L’incident a totalement désactivé les systèmes de commande et de livraison, entraînant un arrêt quasi-total de la production, sans date annoncée pour un retour à la normale. Mais derrière cette histoire qui peut paraître drôle sur le moment, “la faillite des systèmes de sécurité informatique” provoque l’ire des Japonais. En effet, le Japon fait face à une vague croissante de cyberattaques qui touche autant les entreprises que les infrastructures publiques.
Systèmes et logiciels anciens
D'après une enquête nationale publiée par la Teikoku Databank en mai 2025, près d'un tiers des sociétés japonaises ont déjà subi une attaque numérique en 2024. Ce phénomène est aggravé par l'utilisation de processus informatiques obsolètes. La perte d'une clé USB contenant les données personnelles de 460.000 habitants d'Amagasaki, dans la préfecture de Hyogo, en 2022 est notamment devenue emblématique de ce retard technologique... et de sécurité.
Le succès des attaques par déni de service distribué (DDoS) illustre, de son côté, la fragilité persistante du réseau nipon, avec une augmentation de 60% de ces incidents fin 2024 selon Akamai Technologies. Malgré une grande expertise dans l'électronique et la robotique, de nombreux ordinateurs gouvernementaux et industriels fonctionnent encore sur des systèmes ou logiciels anciens, faute d'investissements soutenus dans la modernisation et de culture proactive en cybersécurité.

Manque des personnes qualifiées
Mais le manque d'investissements dans des systèmes d’exploitation ou logiciels plus modernes n’explique pas tout. Le principal défi reste la pénurie d’experts qualifiés. Le pays fait aujourd'hui face à une pénurie importante d’experts en cybersécurité, estimée à environ 110.000 professionnels manquants selon une enquête d'ISC² (International Information System Security Certification Consortium) de 2023, reprises en 2025 par le ministère japonais de l’Économie, du Commerce et de l’Industrie (METI), dans le cadre de la présentation de son rapport sur la promotion des métiers de la cybersécurité.
Car, pour pallier ce manque, le Japon s'est lancé dans une grande campagne d'incitation à ces carrières et de formation.
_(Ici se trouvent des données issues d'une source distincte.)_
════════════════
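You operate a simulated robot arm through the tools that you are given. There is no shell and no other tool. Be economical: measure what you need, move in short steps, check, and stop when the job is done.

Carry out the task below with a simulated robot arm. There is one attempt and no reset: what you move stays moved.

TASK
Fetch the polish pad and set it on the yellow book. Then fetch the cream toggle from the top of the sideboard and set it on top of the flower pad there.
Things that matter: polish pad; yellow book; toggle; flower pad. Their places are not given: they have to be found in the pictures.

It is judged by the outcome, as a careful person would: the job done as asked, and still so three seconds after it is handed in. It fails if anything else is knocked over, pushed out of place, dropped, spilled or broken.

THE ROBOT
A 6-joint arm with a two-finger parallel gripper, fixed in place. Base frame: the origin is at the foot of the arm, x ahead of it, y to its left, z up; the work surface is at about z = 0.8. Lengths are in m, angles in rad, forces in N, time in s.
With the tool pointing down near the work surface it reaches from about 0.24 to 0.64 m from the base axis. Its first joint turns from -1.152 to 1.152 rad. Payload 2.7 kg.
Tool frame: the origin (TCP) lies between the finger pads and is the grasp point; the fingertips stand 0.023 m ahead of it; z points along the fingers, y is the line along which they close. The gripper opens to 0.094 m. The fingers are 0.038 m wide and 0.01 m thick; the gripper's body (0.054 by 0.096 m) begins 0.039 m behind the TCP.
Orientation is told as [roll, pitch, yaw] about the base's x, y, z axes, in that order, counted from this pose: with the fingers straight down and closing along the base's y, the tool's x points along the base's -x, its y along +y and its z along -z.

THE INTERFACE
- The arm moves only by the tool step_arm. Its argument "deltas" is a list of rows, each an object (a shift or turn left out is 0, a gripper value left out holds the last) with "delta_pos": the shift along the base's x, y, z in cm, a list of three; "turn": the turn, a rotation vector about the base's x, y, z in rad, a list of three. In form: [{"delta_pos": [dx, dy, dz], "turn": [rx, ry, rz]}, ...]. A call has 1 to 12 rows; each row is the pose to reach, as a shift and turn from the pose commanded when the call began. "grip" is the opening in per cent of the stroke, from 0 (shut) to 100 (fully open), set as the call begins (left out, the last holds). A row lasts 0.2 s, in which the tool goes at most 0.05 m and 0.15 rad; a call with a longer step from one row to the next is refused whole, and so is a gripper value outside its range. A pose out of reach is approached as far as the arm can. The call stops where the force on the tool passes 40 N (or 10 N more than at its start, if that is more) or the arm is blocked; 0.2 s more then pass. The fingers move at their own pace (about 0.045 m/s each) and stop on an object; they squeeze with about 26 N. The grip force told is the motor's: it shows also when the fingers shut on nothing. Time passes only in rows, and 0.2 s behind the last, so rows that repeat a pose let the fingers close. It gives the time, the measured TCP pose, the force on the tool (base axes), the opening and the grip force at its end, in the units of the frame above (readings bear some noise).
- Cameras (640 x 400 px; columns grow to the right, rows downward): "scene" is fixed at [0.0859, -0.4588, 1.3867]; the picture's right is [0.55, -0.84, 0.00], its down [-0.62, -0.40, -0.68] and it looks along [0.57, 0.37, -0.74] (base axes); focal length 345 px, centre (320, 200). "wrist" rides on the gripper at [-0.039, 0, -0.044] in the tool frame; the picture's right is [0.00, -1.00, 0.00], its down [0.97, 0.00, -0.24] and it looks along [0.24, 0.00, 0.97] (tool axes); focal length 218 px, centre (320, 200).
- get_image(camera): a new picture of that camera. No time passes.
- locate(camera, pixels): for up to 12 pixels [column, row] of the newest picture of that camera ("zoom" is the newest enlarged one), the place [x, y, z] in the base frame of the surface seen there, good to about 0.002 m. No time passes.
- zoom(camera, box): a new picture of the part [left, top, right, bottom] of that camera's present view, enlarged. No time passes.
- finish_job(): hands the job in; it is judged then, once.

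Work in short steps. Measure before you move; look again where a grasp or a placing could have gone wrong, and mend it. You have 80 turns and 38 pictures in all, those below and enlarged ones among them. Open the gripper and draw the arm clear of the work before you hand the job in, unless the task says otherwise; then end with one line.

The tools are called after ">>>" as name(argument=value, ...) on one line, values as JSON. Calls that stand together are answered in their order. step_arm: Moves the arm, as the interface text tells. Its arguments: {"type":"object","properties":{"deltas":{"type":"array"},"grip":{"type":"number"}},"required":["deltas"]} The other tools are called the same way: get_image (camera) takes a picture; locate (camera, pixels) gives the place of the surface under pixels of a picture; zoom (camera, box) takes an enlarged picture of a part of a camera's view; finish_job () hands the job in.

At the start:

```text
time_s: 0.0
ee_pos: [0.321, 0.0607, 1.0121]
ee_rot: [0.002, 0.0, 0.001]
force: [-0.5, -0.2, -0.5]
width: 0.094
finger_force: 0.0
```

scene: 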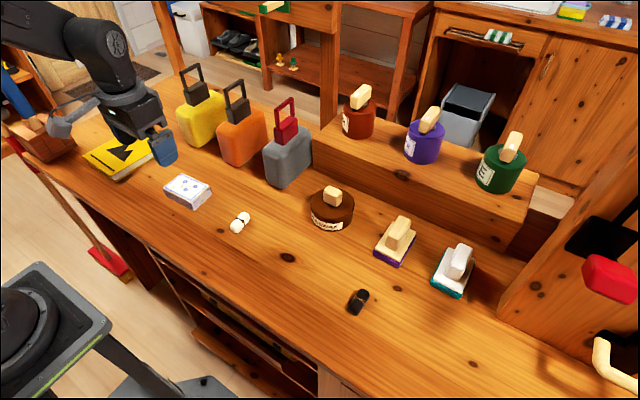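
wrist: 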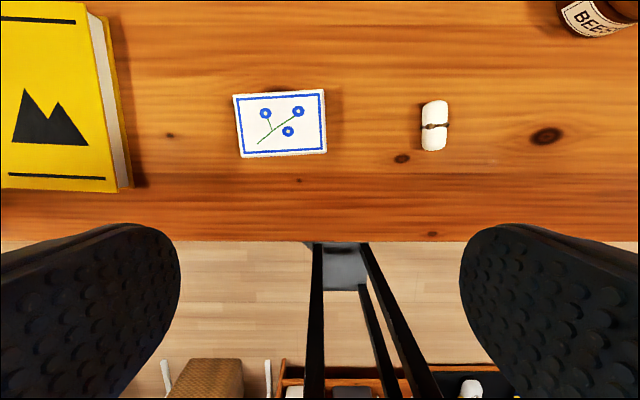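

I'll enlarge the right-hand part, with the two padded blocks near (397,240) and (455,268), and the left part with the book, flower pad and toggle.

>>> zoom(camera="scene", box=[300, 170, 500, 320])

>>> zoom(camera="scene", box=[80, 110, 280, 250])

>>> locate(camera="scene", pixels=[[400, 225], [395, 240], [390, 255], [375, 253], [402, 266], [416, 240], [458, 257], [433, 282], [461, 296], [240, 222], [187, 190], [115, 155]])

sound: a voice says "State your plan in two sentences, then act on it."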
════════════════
Elle semble commencer à porter ses fruits puisque le même ministère japonais évaluait en 2020 le déficit d'experts en cybersécrité à 190.000 personnes.
Par ailleurs, le METI a introduit en mai 2025 un système d’habilitations de sécurité nationale, permettant à certains fonctionnaires et employés privés d’accéder à des informations sensibles. Le METI s’est également engagé à doubler d’ici 2030 le nombre de spécialistes cybersécurité certifiés aux compétences avancées, augmentant leur effectif à 50 000, et à renforcer la formation afin de répondre aux besoins croissants du pays en la matière.
Une réponse... tardive
Après avoir subi des vagues de cyberattaques, chinoises, notamment, le Japon avait été rappelé à l'ordre par son allié américain à l'été 2020. Washington avait encouragé le gouvernement nippon à renforcer sa cybersécurité, puisque la Chine, la Russie et la Corée du Nord se tournaient de plus en plus vers le cyber guerre. Quatre ans plus tard, le Yomiuri Shimbun se faisait écho des propos d'un officiel américain en visite au Japon qui indiquait à un représentant japonais que les cybermesures étaient "trop peu, trop tard".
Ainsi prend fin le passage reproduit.